- COLLECTED MATERIAL

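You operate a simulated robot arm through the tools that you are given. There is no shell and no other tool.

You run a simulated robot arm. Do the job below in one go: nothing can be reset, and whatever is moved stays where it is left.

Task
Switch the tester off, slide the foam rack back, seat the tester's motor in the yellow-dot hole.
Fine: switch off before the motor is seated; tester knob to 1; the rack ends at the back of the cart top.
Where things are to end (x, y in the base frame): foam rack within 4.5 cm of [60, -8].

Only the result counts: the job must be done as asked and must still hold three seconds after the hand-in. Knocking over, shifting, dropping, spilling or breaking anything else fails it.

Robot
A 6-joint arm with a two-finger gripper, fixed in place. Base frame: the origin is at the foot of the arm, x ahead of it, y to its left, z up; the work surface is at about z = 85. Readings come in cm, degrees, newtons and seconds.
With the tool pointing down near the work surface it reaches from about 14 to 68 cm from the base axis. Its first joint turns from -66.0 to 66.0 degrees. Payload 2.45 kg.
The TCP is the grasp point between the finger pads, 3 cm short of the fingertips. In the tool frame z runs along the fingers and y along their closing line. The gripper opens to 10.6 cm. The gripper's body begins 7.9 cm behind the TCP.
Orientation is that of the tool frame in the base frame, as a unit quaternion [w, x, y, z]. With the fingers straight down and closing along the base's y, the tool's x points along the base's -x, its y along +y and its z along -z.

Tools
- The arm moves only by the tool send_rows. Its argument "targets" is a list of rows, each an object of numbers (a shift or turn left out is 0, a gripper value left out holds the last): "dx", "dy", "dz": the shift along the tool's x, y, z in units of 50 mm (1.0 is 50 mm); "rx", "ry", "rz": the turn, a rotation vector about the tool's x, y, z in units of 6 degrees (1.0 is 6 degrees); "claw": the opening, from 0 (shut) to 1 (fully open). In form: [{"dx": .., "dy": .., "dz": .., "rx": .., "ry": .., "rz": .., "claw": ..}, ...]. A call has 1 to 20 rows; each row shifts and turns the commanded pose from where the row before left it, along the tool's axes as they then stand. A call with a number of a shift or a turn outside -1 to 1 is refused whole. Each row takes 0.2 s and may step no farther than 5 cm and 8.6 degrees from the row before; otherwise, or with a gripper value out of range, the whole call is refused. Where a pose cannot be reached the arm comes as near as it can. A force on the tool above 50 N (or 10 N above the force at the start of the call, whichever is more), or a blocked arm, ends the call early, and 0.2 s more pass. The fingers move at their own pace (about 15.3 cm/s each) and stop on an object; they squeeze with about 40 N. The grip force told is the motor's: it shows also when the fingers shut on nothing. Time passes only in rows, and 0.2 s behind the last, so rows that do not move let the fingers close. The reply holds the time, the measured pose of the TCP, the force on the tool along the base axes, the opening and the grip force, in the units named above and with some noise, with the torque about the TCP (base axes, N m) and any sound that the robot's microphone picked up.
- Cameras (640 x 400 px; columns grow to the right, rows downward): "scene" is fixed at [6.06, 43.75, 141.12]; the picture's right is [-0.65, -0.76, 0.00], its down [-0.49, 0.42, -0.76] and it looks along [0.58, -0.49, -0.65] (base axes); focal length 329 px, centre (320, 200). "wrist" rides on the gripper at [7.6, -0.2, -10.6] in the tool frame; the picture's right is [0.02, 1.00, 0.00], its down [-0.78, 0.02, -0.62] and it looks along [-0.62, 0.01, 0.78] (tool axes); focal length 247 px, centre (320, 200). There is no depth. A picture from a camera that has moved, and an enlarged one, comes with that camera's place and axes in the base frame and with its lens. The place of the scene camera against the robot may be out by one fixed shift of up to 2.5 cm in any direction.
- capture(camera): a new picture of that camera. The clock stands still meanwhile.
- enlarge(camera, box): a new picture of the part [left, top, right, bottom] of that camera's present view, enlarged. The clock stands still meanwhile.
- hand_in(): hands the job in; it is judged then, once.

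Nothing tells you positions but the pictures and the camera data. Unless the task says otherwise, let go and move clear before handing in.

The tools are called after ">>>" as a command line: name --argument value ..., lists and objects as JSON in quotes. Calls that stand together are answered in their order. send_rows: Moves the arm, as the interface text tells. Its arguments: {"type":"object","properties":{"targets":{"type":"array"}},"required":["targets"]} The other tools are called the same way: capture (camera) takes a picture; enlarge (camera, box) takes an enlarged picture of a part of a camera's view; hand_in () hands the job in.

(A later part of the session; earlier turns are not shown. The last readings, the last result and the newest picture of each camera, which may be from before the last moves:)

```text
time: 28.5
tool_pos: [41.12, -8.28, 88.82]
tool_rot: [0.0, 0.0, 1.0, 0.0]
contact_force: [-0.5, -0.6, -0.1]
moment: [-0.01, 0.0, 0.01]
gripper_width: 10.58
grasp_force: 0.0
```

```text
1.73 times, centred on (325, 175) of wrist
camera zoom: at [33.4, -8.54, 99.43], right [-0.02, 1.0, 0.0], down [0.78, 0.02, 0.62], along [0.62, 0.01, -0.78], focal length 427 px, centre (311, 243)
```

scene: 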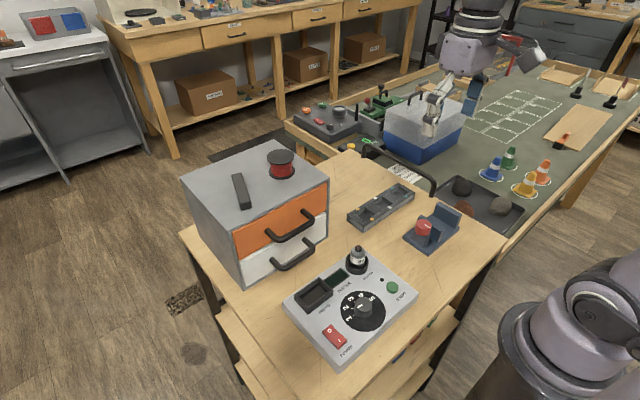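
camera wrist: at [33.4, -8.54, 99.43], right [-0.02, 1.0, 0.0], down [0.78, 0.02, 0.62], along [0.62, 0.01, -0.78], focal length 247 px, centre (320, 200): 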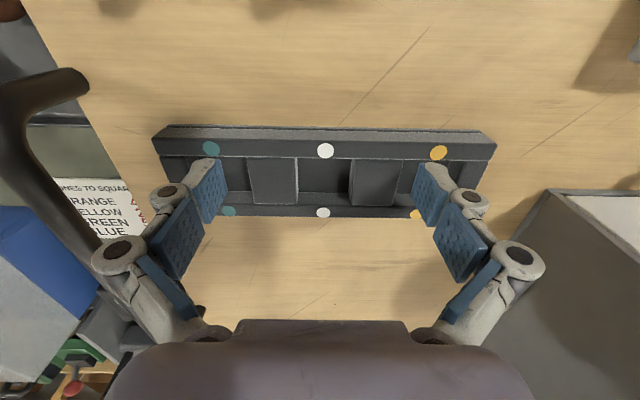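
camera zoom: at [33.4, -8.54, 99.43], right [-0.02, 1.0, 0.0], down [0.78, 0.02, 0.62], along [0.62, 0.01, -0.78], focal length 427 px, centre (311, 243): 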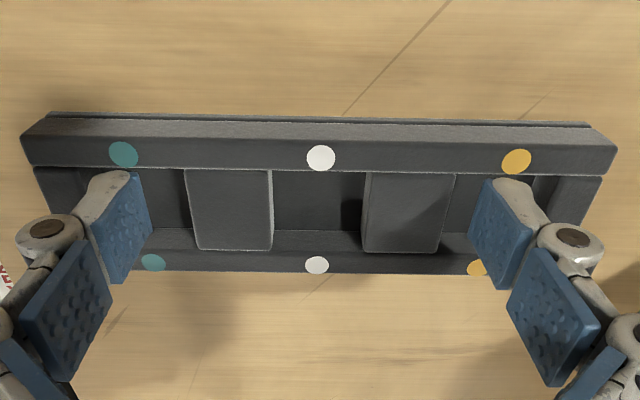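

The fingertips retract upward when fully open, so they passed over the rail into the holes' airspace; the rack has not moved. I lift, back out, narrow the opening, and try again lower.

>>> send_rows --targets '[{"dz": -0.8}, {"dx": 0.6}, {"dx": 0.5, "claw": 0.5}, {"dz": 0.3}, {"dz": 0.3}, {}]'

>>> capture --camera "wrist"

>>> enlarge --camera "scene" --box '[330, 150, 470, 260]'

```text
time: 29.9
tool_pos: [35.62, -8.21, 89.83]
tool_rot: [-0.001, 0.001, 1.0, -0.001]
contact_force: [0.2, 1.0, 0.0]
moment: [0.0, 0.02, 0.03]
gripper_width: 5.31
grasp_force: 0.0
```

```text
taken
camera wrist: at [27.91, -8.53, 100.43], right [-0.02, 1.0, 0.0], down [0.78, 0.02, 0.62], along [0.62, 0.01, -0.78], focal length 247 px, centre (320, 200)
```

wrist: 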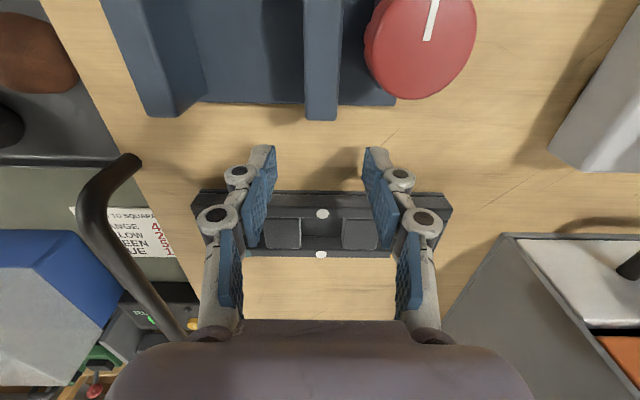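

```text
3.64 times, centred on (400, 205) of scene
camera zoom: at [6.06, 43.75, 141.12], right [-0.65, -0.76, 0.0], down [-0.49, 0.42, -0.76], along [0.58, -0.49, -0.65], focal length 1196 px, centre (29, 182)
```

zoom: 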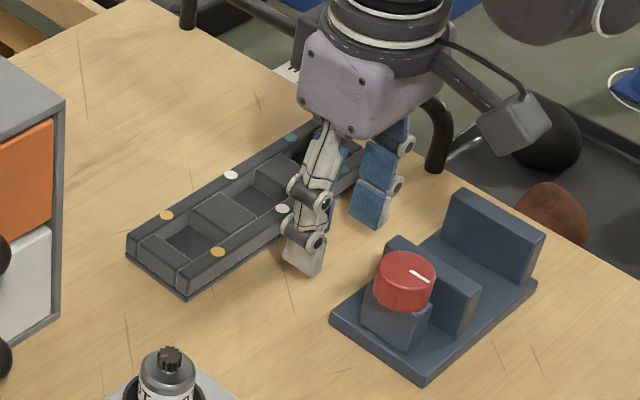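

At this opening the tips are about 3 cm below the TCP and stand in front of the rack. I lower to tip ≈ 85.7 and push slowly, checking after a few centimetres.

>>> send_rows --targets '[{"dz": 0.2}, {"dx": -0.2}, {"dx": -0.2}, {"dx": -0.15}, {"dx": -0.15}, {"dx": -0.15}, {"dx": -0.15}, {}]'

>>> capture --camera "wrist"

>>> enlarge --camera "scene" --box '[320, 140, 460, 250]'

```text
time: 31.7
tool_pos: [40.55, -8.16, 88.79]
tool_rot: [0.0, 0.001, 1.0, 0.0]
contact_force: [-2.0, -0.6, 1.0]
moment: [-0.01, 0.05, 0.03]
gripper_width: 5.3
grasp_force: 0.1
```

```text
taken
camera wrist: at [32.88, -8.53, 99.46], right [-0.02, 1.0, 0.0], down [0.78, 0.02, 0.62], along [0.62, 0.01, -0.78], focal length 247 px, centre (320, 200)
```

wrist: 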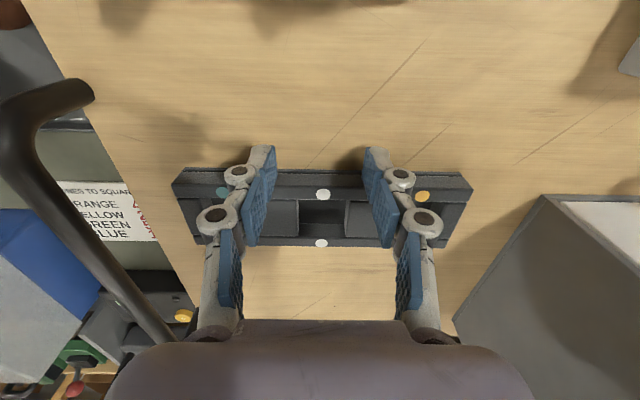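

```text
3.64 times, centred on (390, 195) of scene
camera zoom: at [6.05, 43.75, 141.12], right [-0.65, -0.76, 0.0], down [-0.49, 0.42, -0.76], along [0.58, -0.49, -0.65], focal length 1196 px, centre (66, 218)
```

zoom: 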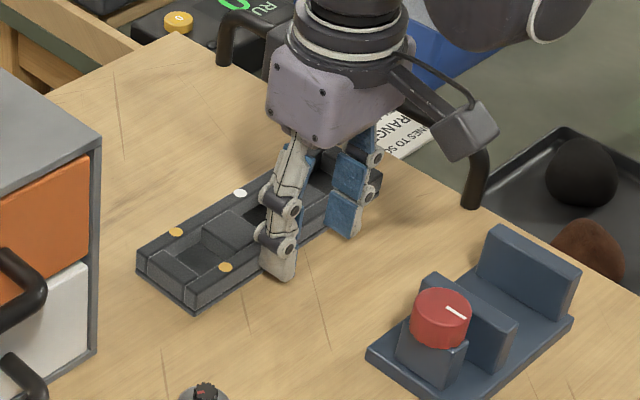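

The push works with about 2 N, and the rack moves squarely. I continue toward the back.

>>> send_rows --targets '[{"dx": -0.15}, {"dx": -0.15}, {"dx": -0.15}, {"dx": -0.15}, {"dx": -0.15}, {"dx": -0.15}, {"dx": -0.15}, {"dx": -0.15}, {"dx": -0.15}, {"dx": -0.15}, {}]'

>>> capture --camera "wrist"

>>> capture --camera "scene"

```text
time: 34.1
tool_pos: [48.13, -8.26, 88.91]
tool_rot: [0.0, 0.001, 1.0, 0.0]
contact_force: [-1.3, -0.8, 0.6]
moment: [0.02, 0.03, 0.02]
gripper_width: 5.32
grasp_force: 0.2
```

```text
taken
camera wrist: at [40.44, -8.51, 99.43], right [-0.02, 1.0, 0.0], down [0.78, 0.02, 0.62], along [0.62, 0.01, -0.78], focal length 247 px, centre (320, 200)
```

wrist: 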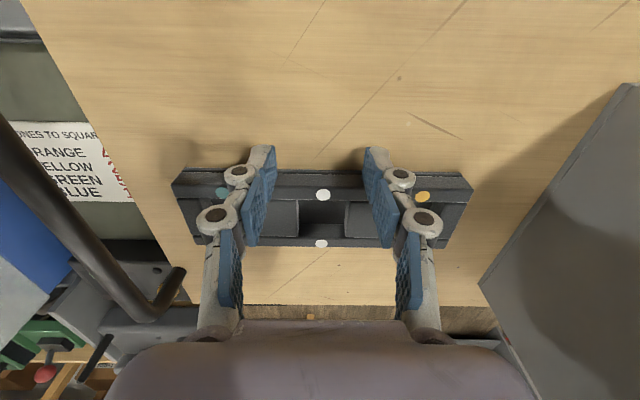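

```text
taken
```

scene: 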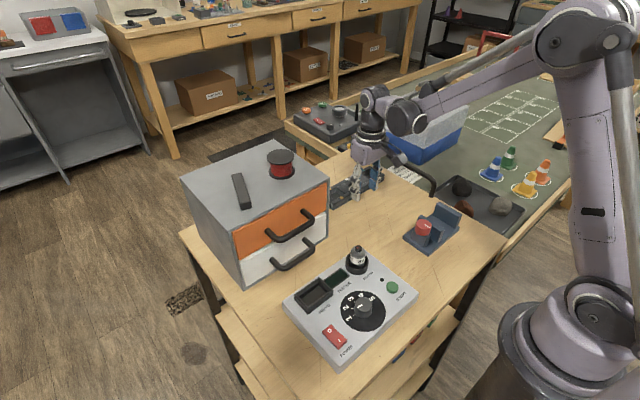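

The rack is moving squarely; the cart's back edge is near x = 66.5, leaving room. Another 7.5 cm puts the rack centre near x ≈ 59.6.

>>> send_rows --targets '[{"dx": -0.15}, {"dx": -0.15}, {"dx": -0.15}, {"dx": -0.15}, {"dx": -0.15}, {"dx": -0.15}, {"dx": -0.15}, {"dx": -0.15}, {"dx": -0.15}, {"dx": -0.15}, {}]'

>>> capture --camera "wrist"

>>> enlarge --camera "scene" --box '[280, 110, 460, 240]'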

- WHAT TO WORK ON
Beginning at the line above that contains "- capture(camera): a", repeat each line exactly through the one that contains "camera wrist: at [33.4, -8.54, 99.43], right", and leave out the pictures.

- ANSWER IN FULL
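- capture(camera): a new picture of that camera. The clock stands still meanwhile.
- enlarge(camera, box): a new picture of the part [left, top, right, bottom] of that camera's present view, enlarged. The clock stands still meanwhile.
- hand_in(): hands the job in; it is judged then, once.

Nothing tells you positions but the pictures and the camera data. Unless the task says otherwise, let go and move clear before handing in.

The tools are called after ">>>" as a command line: name --argument value ..., lists and objects as JSON in quotes. Calls that stand together are answered in their order. send_rows: Moves the arm, as the interface text tells. Its arguments: {"type":"object","properties":{"targets":{"type":"array"}},"required":["targets"]} The other tools are called the same way: capture (camera) takes a picture; enlarge (camera, box) takes an enlarged picture of a part of a camera's view; hand_in () hands the job in.

(A later part of the session; earlier turns are not shown. The last readings, the last result and the newest picture of each camera, which may be from before the last moves:)

```text
time: 28.5
tool_pos: [41.12, -8.28, 88.82]
tool_rot: [0.0, 0.0, 1.0, 0.0]
contact_force: [-0.5, -0.6, -0.1]
moment: [-0.01, 0.0, 0.01]
gripper_width: 10.58
grasp_force: 0.0
```

```text
1.73 times, centred on (325, 175) of wrist
camera zoom: at [33.4, -8.54, 99.43], right [-0.02, 1.0, 0.0], down [0.78, 0.02, 0.62], along [0.62, 0.01, -0.78], focal length 427 px, centre (311, 243)
```

scene: 
camera wrist: at [33.4, -8.54, 99.43], right [-0.02, 1.0, 0.0], down [0.78, 0.02, 0.62], along [0.62, 0.01, -0.78], focal length 247 px, centre (320, 200): 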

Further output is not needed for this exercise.